Je ne suis pas juriste mais « l’affaire Riton » m’interpelle depuis plusieurs jours (voir ci-contre le billet d’Eric Daviatte dans l’Est-Républicain). Lire pendant plusieurs semaines sur un site d’information local le commentaire d’un pseudo-agent de la voirie bisontine mettre en cause sa hiérarchie m'a surpris, les commentaires étant habituellement passés au crible d'un modérateur sur ce site.

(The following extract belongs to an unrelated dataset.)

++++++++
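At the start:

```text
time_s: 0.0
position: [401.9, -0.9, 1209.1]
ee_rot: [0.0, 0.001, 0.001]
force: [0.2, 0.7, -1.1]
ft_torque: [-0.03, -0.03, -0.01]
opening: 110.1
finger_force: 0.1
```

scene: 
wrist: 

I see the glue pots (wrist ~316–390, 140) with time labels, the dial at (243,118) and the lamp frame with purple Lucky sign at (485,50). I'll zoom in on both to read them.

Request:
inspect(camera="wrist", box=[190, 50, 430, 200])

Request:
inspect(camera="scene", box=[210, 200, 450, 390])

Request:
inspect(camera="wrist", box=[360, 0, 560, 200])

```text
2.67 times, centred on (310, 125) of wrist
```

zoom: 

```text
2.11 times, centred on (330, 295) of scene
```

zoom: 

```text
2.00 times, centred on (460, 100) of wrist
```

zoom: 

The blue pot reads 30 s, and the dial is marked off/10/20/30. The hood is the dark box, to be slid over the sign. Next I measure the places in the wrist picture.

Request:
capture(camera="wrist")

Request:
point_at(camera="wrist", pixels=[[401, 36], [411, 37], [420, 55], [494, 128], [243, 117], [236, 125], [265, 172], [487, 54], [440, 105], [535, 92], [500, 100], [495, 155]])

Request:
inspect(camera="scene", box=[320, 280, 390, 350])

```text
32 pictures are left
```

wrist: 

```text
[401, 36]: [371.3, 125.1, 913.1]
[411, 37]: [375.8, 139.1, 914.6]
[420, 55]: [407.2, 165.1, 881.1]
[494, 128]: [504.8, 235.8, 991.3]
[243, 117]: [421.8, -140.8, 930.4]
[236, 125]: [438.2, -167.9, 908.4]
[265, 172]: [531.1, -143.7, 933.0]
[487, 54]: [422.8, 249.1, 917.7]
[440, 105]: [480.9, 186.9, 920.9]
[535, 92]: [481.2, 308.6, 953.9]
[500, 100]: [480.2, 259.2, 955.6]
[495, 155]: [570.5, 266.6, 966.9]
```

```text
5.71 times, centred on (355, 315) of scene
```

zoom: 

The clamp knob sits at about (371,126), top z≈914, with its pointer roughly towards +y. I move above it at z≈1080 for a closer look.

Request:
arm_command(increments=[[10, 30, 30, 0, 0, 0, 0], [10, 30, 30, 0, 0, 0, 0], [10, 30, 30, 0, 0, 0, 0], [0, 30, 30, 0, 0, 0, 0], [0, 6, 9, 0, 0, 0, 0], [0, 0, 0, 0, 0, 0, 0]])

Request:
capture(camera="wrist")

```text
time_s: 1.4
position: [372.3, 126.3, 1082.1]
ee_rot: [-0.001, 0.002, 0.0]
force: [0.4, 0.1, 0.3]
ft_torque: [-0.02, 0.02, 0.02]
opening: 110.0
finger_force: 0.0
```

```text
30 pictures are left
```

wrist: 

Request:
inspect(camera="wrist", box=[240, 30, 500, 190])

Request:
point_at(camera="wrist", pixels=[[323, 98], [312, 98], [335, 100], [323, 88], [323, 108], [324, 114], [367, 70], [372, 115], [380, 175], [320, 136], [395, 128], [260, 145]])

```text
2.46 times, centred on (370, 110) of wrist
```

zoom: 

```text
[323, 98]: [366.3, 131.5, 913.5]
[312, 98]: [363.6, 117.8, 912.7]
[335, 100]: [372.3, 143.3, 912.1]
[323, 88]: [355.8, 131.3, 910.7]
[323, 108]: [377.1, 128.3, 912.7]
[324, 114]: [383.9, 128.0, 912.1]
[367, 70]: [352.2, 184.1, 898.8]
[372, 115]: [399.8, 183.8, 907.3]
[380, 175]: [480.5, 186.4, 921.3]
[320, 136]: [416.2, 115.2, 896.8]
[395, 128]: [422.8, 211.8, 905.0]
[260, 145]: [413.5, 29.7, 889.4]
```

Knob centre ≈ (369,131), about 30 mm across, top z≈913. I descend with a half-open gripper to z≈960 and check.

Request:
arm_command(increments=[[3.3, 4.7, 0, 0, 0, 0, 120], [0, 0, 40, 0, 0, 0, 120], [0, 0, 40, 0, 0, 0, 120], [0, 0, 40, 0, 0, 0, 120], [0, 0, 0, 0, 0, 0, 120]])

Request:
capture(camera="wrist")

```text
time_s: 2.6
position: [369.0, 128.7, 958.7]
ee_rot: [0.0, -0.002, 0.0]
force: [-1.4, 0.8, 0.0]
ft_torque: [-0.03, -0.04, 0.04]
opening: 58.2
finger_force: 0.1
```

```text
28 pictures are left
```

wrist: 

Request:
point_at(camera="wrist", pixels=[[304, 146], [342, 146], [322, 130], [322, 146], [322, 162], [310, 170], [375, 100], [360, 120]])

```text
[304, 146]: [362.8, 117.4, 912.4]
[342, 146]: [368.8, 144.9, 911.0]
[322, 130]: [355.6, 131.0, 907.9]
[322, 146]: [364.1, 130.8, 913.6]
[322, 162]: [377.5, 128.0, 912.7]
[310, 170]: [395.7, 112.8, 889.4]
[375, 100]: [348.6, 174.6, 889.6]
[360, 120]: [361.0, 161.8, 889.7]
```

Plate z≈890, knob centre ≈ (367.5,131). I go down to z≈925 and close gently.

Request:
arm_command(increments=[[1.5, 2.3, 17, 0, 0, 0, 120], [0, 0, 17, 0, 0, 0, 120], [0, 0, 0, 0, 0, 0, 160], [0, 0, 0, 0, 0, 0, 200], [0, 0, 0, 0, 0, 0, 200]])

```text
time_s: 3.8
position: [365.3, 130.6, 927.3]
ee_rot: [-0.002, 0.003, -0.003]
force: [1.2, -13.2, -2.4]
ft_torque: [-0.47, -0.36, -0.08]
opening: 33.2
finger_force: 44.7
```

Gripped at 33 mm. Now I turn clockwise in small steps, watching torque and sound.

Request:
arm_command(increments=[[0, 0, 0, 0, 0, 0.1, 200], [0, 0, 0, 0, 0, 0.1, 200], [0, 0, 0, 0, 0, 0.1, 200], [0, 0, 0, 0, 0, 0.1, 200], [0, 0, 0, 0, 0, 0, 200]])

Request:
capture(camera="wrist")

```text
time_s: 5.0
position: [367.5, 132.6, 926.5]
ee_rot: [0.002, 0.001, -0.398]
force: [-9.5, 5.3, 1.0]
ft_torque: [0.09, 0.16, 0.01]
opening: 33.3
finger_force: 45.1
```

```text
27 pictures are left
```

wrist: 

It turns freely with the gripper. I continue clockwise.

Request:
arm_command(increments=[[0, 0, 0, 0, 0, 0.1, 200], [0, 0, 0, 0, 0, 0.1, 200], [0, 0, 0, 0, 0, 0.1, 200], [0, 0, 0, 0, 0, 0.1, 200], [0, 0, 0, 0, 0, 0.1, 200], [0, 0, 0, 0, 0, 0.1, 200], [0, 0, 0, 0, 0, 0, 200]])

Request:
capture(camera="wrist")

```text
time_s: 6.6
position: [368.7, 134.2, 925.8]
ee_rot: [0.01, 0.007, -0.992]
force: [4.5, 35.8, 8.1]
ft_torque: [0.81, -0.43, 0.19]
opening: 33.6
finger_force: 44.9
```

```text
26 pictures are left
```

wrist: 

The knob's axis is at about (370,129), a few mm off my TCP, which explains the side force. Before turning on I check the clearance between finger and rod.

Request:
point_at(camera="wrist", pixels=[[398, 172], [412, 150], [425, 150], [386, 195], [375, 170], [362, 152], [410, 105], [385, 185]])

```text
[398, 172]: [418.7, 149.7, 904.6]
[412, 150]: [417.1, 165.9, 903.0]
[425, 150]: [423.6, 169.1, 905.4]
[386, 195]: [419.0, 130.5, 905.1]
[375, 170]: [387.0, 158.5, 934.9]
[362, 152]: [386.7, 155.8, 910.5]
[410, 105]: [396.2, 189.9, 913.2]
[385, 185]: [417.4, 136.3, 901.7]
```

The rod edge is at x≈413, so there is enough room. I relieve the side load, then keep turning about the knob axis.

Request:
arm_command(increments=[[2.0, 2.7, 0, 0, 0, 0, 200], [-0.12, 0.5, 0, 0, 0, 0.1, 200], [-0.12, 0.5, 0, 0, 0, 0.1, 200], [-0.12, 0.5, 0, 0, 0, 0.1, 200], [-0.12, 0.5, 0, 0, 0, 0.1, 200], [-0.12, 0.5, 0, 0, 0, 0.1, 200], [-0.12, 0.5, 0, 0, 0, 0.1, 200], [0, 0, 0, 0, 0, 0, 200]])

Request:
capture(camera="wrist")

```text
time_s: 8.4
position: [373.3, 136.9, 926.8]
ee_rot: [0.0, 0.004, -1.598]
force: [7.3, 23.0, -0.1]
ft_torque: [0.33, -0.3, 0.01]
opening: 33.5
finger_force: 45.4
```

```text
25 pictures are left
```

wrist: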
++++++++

L’entrée en justice du premier magistrat de la ville risque de faire du bruit. En effet, le Conseil constitutionnel (voir l'extrait de Numérama) estime que la responsabilité du directeur et du codirecteur d'une publication est engagée s’il est établi qu’il avait connaissance du message avant sa mise en ligne ou s’il n’a pas été retiré promptement quand il en a eu connaissance. La loi protège d'avantage les sites et blogs non-modérés que les autres. Désormais, il n’y a plus de commentaires sur les faits divers. Heureusement, il y a d’autres blogs…
Ici, sur Besagora, peu de commentaires: ceux qui se défoulent par des grossièretés et la haine gratuite savent depuis longtemps qu’ils ne sont pas publiés et que la charte est reine...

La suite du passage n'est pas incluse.